▶ **EXERCISE GOAL**
Output the data exactly, with every line intact. Give them as a JSON list of strings, one for each line, with blank lines left out.

▶ **GIVEN DATA**
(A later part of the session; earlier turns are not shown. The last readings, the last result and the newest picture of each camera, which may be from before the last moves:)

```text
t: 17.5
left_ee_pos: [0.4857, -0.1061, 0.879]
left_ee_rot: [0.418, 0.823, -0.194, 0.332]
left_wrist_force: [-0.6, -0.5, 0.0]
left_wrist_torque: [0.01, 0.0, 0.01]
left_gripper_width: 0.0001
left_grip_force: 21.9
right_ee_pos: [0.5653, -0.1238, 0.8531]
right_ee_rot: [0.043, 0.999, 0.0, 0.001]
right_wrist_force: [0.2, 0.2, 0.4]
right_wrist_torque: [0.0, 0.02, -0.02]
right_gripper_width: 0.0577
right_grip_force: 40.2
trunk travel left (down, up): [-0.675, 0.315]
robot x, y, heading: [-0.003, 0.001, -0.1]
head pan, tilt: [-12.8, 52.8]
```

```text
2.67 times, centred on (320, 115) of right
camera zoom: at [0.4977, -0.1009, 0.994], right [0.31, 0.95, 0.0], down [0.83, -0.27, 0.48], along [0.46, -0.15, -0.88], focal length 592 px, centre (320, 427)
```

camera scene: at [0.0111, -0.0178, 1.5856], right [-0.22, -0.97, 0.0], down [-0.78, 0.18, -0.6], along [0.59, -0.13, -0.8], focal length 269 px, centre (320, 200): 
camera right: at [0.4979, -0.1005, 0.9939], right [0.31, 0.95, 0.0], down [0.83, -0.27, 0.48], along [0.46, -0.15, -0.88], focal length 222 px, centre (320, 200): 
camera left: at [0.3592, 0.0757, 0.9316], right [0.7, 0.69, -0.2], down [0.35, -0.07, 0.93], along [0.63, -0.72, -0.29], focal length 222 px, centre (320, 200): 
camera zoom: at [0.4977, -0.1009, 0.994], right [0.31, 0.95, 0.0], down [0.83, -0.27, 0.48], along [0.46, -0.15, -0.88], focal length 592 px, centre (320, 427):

▶ **SOLUTION TO THIS TASK**
[
  "(A later part of the session; earlier turns are not shown. The last readings, the last result and the newest picture of each camera, which may be from before the last moves:)",
  "```text",
  "t: 17.5",
  "left_ee_pos: [0.4857, -0.1061, 0.879]",
  "left_ee_rot: [0.418, 0.823, -0.194, 0.332]",
  "left_wrist_force: [-0.6, -0.5, 0.0]",
  "left_wrist_torque: [0.01, 0.0, 0.01]",
  "left_gripper_width: 0.0001",
  "left_grip_force: 21.9",
  "right_ee_pos: [0.5653, -0.1238, 0.8531]",
  "right_ee_rot: [0.043, 0.999, 0.0, 0.001]",
  "right_wrist_force: [0.2, 0.2, 0.4]",
  "right_wrist_torque: [0.0, 0.02, -0.02]",
  "right_gripper_width: 0.0577",
  "right_grip_force: 40.2",
  "trunk travel left (down, up): [-0.675, 0.315]",
  "robot x, y, heading: [-0.003, 0.001, -0.1]",
  "head pan, tilt: [-12.8, 52.8]",
  "```",
  "```text",
  "2.67 times, centred on (320, 115) of right",
  "camera zoom: at [0.4977, -0.1009, 0.994], right [0.31, 0.95, 0.0], down [0.83, -0.27, 0.48], along [0.46, -0.15, -0.88], focal length 592 px, centre (320, 427)",
  "```",
  "camera scene: at [0.0111, -0.0178, 1.5856], right [-0.22, -0.97, 0.0], down [-0.78, 0.18, -0.6], along [0.59, -0.13, -0.8], focal length 269 px, centre (320, 200): ",
  "camera right: at [0.4979, -0.1005, 0.9939], right [0.31, 0.95, 0.0], down [0.83, -0.27, 0.48], along [0.46, -0.15, -0.88], focal length 222 px, centre (320, 200): ",
  "camera left: at [0.3592, 0.0757, 0.9316], right [0.7, 0.69, -0.2], down [0.35, -0.07, 0.93], along [0.63, -0.72, -0.29], focal length 222 px, centre (320, 200): ",
  "camera zoom: at [0.4977, -0.1009, 0.994], right [0.31, 0.95, 0.0], down [0.83, -0.27, 0.48], along [0.46, -0.15, -0.88], focal length 592 px, centre (320, 427):"
]